The Israeli economy recorded its worst 3 months ever in the second quarter of 2020, according to data published Sunday by the Central Bureau of Statistics. The social distancing and closure measures taken during most of the quarter (April-June) sent the Israeli economy to a contraction in gross domestic product (GDP) of 28.7% compared to the first quarter, when “only” two weeks of social distancing measures were recorded, which resulted in a decrease of 6.9%.
Israel is officially in a recession. In the first half of the year, there was a decrease of about 10% in GDP compared to the last half of 2019.
However, even though this is the sharpest decline in GDP ever in Israel, compared to the rest of the world the picture is less harsh. According to the CBS data, the EU countries and the eurozone contracted by about 40%, the United States by 33%, and in the case of the UK and Spain, the collapse reached more than 50%.
Israel’s contraction is reminiscent of that of Sweden (which did not take any of the social distancing steps taken by Israel), but it is still far from that of South Korea (about 20%), and the latter is considered an outstanding country in dealing with all respects of the coronavirus pandemic.
According to the CBS, in terms of GDP levels, the contraction in the Israeli economy returned the economy to the level of GDP (after allowing for inflation) similar to the fourth quarter of 2016.
The biggest impact of the pandemic in Israel was on business output, the real engine of the economy that contributes about 75% of GDP: it retreated by about 33% (about 35% if start-ups are not considered) in the second quarter – more than the impact on overall GDP. The data show that every manner of spending has collapsed other than government spending, which has skyrocketed and at an unprecedented rate – about 25% for the year – which is common in times of war in Israel.
In this context, the CBS notes several important and somewhat contradictory items: the government’s net purchases have soared by about 81% and reflect its exceptional spending for medical supplies; on the other hand, the compensation for employees (which reflects the actual working hours) which is included in the data on civilian consumption fell by 34.3% on an annual basis following the forced unpaid vacations during the month of April; on the other hand yet again, there was a sharp and unprecedented jump of 145% in defense spending in the second quarter of 2020, which can be explained by an increase in defense imports.

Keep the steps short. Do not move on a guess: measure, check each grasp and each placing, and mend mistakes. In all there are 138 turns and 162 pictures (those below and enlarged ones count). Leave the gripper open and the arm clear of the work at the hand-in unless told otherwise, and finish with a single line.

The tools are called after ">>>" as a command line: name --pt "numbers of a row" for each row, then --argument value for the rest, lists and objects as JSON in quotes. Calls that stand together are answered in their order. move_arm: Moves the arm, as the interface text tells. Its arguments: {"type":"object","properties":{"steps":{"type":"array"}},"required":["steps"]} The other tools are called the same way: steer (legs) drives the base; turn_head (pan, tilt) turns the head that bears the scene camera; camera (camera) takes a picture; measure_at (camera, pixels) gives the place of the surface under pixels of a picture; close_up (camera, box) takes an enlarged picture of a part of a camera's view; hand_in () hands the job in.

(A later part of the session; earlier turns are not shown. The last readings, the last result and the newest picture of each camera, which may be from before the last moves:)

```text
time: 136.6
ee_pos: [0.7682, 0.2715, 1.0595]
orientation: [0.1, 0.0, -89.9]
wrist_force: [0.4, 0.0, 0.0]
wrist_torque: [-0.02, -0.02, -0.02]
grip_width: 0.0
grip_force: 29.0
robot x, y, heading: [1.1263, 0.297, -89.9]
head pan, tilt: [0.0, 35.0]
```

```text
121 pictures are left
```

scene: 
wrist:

Nevertheless, the most damaged growth engine was the most important component of the Israeli economy: private consumption, which constitutes about 54% of GDP. According to the CBS, private consumption fell significantly during the coronavirus crisis at an unprecedented rate of about 43.4% in the second quarter, following a decline of 24% in the first quarter. In the first half of the year, private consumption collapsed by about 22.4% compared to the second half of 2019.
As a result, private consumption per capita, known as the “standard of living,” fell by 44.2% and includes items such as spending on food, beverages and tobacco, personal services, housing, fuel and home electricity. Altogether Israel marked an unprecedented decrease of 80% in the consumption of services, with a particularly significant impact on transportation services (both in country and on flights abroad), hospitality services and culture, leisure and health services.
Still, spending on food, beverages and tobacco per capita decreased by only 8% on an annual basis, a relatively minor decrease which is reflected in the data on credit card use, both according to the CBS and the Bank of Israel.
These poor data on the growth level of the economy herald a collapse in imports, which also fell by about 42% in the second quarter of 2020, after a decline of 22.4% in the first quarter. A particularly sharp decline of 74% was recorded in the import of services, which reflects the halt in Israeli tourism abroad (which is recorded as imported services – DI).
Another piece of bad news: as a result of the pandemic, there was a sharp decline in working hours in the construction industry, resulting in a significant decline in investment in residential construction, which fell by 41.6%.
And yet there’s also good news: investments in information and communications technology (ICT) industries have jumped 49.7% on an annual basis, apparently as a result of the acquisition of software by the business sector which moved to working with Zoom. Exports of other services, including software, transportation and communications services, increased by about 6%.